A Tax on Walking Sticks
Making a table, creating math problems
In addition to needing money to build the ships, Congress had to raise money to keep the ships in service, that is, to pay for repairs, feeding and wages for the crew, etc. The Third Congress decided that duties collected on imports would be raised according to the following schedule:
Shopkeepers and tradesmen were asked to pay, on top of a duty of 7 1/2 percent, an additional 1 percent for buttons, saddles, leather gloves, hats of beaver or felt or mixed, canes, walking sticks and whips.
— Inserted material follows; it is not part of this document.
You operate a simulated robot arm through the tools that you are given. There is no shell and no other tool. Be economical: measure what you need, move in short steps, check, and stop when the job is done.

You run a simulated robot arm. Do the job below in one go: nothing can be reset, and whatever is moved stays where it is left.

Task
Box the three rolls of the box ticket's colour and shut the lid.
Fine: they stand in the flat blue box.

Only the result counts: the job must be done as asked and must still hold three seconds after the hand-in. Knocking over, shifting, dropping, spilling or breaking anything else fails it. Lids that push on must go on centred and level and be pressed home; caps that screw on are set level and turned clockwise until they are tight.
On a duty of 10 percent, shopkeepers and tradesmen were asked to pay an additional 5 percent on stone and earthenware, marble, slate, bricks and such.
Ship owners were to pay an additional $ .03 per bushel of salt, $ .25 cents per ton on all cargo of ships and vessels not of the U.S. and $ .06 per ton on cargo of ships of the U.S. engaged in foreign trade.
Ask students to make a table of this information and create math problems to exchange with classmates, such as: What would you have to pay in duty if you were a shopkeeper purchasing $500 of imported leather gloves? $42.50. How much of this duty would go to pay for the ships? $5.00 Or, how large a shipment would it take to raise $1,000 for servicing the ships.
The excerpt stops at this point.